Dry one block of tofu in a kitchen towel. Cut it into dices. I took again a handful of tofu.

 

As additional ingredient, keep a big handful of soy beam sprouts ready.

 

To sauce or not to sauce...

Not every version of Pad Thai is cooked with sauce. The original from Ayuthiya is a dry stir-fry. The most street stalls sell it with sauce and it can be quite greasy.

 

If you opt for the sauce, you can cook the sauce yourself or you can rely on convenience. It depends, how often you cook Pad Thai and how often you cook with tamarind in general. If you do this oftenly, fresh cooking would be more advisable and can be better quality.

 

 


 

For this recipe Pad-Thai-sauce consists 1 or 2 cloves of garlic, 3 to 4 table spoons of tamarind sauce, one table spoon sugar and 2 table spoons of soy sauce in general. Everything is cooked together in the wok with the other ingredients.

 


 

When choosing ready-to-use Pad-Thai-sauce, use best quality without artificial flavours or even MSG. And yes, there are some vegan Pad Thai sauces out there.

 

So let's get the real cooking started!

 

 

 

Heat some coconut oil in the wok.

 

 

Fry the tofu until it's golden.
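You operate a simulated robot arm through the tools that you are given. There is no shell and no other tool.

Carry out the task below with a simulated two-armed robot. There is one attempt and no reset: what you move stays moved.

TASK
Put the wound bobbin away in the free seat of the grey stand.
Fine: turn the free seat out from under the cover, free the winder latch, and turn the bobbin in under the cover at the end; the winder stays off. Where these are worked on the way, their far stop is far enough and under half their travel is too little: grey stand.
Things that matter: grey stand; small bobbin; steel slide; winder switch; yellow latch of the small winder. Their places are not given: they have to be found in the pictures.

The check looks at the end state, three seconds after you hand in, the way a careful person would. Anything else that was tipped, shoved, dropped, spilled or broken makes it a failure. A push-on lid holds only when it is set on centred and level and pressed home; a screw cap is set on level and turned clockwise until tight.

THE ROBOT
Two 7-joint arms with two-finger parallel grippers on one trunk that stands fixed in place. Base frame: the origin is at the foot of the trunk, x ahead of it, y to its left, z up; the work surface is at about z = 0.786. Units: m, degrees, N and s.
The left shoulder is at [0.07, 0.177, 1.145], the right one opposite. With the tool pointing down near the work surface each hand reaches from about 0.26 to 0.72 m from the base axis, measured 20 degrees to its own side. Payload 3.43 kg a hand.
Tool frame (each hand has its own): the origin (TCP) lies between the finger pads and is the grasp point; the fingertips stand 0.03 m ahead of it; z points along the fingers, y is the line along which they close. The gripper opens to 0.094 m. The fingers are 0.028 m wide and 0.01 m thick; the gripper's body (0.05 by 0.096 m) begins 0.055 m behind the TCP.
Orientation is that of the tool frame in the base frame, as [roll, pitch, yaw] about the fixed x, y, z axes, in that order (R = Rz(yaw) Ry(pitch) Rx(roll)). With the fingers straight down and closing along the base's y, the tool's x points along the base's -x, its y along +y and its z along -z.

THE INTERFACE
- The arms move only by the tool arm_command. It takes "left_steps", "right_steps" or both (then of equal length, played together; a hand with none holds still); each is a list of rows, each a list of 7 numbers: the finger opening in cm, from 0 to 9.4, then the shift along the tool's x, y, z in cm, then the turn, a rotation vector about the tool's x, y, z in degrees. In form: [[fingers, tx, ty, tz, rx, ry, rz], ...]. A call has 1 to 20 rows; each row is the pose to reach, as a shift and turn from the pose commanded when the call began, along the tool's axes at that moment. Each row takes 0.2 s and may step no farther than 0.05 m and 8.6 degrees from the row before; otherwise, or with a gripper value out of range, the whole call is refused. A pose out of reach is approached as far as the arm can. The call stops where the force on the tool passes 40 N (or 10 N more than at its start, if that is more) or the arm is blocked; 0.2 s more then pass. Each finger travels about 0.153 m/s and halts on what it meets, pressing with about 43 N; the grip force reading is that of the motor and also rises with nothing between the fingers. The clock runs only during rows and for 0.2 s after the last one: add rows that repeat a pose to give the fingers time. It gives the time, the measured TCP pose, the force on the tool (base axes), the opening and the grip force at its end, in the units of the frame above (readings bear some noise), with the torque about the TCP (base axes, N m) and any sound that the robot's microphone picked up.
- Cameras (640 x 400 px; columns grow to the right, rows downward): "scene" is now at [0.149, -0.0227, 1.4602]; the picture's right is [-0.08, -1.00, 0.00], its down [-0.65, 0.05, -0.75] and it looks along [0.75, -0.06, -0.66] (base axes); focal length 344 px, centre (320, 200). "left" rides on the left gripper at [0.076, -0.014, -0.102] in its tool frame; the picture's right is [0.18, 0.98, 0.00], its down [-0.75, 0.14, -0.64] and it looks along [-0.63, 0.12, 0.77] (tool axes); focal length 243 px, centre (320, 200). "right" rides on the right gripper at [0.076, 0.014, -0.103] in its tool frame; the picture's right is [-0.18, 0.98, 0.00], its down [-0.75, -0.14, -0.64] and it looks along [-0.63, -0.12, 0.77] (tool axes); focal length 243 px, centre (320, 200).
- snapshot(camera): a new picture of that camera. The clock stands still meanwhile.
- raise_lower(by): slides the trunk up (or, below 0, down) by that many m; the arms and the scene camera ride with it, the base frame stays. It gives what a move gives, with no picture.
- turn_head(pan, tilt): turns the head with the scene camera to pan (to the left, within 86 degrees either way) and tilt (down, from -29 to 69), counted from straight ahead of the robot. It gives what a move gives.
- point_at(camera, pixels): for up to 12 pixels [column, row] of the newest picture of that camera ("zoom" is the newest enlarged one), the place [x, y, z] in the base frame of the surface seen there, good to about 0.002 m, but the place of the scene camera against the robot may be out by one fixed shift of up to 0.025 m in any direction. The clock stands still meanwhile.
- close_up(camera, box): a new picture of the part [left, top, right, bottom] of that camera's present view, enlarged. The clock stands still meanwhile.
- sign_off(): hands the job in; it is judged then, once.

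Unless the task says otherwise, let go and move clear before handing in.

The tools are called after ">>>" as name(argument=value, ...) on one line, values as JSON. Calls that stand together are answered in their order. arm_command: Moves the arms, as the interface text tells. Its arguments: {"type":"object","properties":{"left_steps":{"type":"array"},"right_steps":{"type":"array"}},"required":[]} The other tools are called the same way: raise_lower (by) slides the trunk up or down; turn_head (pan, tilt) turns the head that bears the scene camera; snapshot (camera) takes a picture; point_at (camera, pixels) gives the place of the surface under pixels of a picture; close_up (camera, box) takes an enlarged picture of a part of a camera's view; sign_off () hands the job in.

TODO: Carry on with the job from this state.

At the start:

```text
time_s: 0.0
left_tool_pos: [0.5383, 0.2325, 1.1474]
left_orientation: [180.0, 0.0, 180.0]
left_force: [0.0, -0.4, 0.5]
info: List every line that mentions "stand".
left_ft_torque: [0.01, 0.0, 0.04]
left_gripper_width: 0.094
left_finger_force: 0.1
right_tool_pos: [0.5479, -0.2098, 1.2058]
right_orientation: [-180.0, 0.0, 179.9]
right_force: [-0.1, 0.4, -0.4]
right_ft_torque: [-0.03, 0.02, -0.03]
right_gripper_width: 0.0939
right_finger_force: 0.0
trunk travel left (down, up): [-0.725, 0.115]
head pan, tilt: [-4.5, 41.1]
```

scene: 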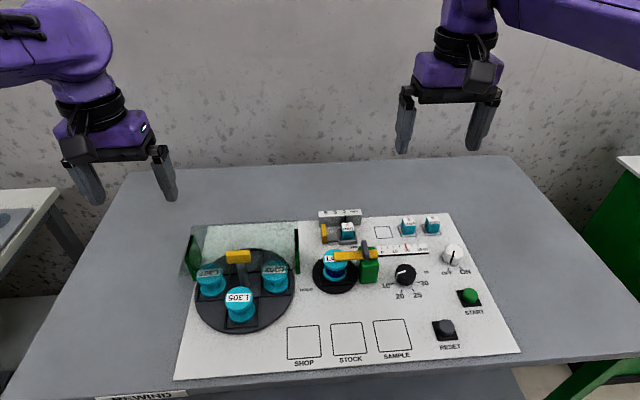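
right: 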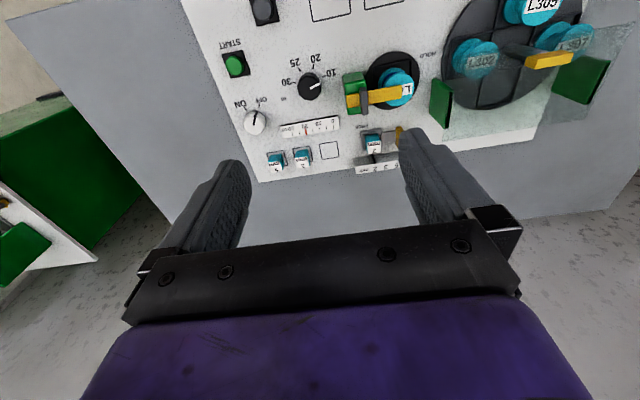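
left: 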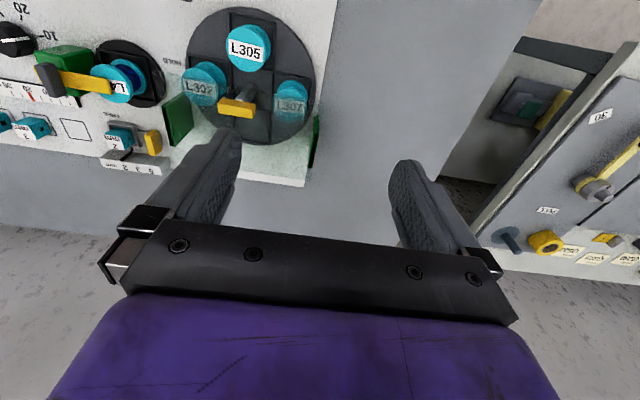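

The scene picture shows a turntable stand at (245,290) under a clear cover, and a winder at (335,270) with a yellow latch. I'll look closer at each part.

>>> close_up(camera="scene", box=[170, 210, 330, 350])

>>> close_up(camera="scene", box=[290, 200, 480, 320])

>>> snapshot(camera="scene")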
Don't mind, if the tofu gets scrambled. It might even look like scrambled eggs from the non-vegan version. If you can eat eggs, take the tofu out after frying. Fry and scramble one egg and add the other ingredients like indicated, including the tofu.

 



 

Add the other ingredients one after another and stir each shortly in the wok. 

 

 

Add your sauce and stir everything well for a minute...you're almost ready!

 


Yeah, baby, you're ready to serve. Garnish your Pad Thai with coriander, limes and chilis. Serve with the side dishes to spice your meal up once more. Enjoy!